This SA start-up that automatically matches learners with universities just landed R3.5 million from Google
- Gradesmatch is a local tech start-up that seeks to solve the problem of poor career guidance across Africa.
- Using the Gradesmatch app, learners can simply enter in the subjects they're taking and marks received. The app then matches them with suitable tertiary institutions, based on marks.
- The app also links learners with corporate mentors as part of a CSI initiatives.
- Gradesmatch recently took part in and won the Google Impact Challenge, receiving $250,000 (about R3.5 million) from Google in grant funding.
After gruelling questions and scrutiny into whether their social startup created 1) economic opportunity, 2) improved the lives of South Africans, 3) presented unexpected solutions to unmet needs, 4) showed potential to serve as a model for other communities and most importantly 5) whether the project plans were well-thought out - Gradesmatch was recently named one of the Google Impact Challenge SA winners, walking away with R3.5 million in grant funding from Google.

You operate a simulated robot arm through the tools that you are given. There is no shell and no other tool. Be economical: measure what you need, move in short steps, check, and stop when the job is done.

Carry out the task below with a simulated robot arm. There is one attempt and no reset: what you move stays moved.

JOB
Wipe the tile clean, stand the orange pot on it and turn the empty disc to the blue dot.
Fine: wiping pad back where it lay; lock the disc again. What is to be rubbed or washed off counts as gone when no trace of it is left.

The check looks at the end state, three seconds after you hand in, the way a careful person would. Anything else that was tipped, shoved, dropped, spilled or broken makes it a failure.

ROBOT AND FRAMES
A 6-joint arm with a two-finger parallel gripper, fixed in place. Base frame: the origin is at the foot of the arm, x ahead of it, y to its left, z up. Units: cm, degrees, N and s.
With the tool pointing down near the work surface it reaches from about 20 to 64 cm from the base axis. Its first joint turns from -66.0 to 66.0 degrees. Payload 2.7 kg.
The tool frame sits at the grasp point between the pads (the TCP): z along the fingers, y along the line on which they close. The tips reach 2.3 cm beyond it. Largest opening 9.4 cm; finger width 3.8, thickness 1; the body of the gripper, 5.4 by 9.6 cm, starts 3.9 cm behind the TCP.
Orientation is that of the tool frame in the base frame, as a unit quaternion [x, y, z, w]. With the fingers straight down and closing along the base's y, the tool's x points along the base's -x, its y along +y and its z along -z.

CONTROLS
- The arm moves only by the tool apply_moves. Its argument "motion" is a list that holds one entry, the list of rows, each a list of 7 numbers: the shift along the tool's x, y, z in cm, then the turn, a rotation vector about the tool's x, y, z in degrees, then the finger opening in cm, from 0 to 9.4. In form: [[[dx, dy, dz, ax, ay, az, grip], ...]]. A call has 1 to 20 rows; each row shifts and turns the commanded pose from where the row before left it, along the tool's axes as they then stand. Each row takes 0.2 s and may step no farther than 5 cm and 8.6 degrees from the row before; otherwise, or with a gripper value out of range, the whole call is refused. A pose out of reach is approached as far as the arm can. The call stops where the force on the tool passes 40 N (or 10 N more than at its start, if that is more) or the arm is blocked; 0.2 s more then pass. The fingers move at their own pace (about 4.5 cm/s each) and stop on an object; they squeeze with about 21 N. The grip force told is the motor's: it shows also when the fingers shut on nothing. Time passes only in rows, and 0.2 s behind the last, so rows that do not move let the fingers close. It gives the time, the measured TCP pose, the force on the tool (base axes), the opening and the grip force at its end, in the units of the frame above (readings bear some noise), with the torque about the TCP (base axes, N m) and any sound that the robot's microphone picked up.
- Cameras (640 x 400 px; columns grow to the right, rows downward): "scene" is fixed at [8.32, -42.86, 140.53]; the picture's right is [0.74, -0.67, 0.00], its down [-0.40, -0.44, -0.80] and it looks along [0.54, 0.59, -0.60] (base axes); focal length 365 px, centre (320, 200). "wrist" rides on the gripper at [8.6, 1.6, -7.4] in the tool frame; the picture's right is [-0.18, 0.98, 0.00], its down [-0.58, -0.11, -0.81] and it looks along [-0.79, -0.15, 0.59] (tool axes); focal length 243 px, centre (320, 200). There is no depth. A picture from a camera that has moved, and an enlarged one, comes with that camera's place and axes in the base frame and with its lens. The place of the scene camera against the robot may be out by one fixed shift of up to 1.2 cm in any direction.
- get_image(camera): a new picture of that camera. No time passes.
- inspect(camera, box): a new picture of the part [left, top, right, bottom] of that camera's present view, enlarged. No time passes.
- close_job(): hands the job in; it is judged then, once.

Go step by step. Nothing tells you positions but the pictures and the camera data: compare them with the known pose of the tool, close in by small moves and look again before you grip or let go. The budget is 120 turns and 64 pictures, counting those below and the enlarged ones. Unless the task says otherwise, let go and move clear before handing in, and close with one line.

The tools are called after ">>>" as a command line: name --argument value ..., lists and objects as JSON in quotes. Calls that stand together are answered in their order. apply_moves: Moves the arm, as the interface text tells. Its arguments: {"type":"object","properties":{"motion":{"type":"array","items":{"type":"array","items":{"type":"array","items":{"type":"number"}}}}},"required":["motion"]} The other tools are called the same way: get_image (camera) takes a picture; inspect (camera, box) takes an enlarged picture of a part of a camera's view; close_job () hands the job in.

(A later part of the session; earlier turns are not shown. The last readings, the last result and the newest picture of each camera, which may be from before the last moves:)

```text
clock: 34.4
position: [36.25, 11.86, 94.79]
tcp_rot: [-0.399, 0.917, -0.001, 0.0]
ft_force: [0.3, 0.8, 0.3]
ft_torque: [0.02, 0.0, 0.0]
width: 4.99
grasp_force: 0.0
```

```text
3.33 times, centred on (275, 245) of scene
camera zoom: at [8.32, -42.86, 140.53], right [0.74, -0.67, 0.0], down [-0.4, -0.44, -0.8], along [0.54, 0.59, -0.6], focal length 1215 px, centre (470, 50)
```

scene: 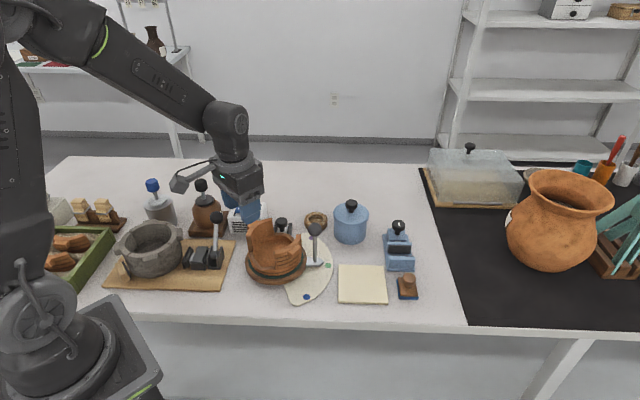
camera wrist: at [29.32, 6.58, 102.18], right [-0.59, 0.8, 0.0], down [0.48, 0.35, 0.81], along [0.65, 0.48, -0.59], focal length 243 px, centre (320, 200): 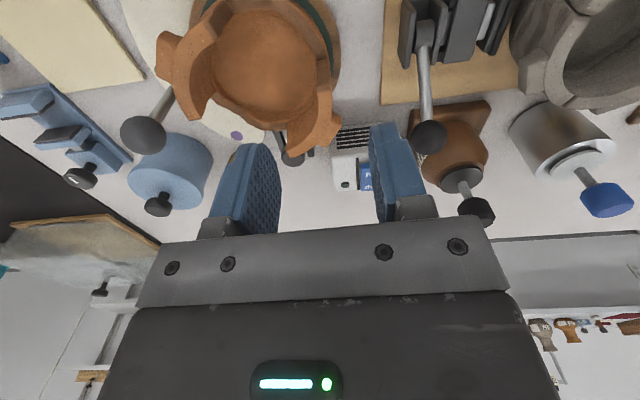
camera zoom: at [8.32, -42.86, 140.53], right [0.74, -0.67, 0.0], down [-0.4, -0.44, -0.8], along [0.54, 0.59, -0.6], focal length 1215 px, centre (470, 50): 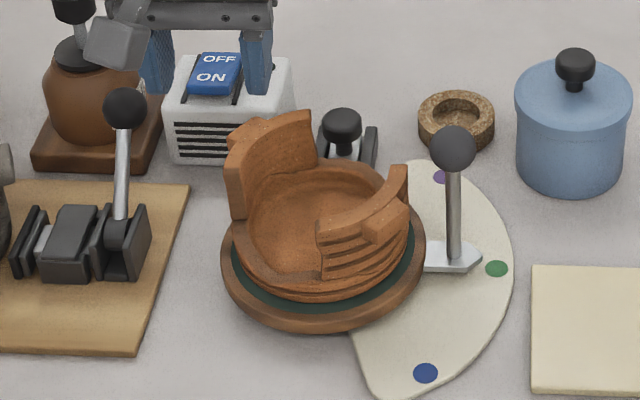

We would like to extend our heartfelt gratitude to everyone who supported us during the Google Impact Challenge. Last night we were announced as the winners of the competition together with @corruption_SA & @RLabs. Big thanx to @googleafrica for giving us a chance. #GICAfrica ?? pic.twitter.com/ZajJ9YF653— Gradesmatch (@Gradesmatch) November 29, 2018
Gradesmatch is a local tech start-up that seeks to solve the problem of poor career guidance across Africa. It started tackling this through the Gradesmatch app, where learners can simply enter in the subjects they're taking and marks received. The app, which now boasts about 84,000 users in SA and Namibia, then automatically matches them with suitable tertiary institutions and qualifications.
Kitted out in school uniforms, co-founders Lebogang Diale and Unathi September highlighted the lack of career guidance counsellors at schools in previously disadvantaged communities as the reason why they should get the cash.
Learners are also linked with young corporate mentors via the app. And on submitting marks, pupils are matched to bursary opportunities.
Diale and Unathi tell Business Insider SA that they intend to use the R3.5 million cash prize from Google to reach a further 125 million learners through an expansion to 25 African countries by 2023, and become a primary source of career guidance and financial aid.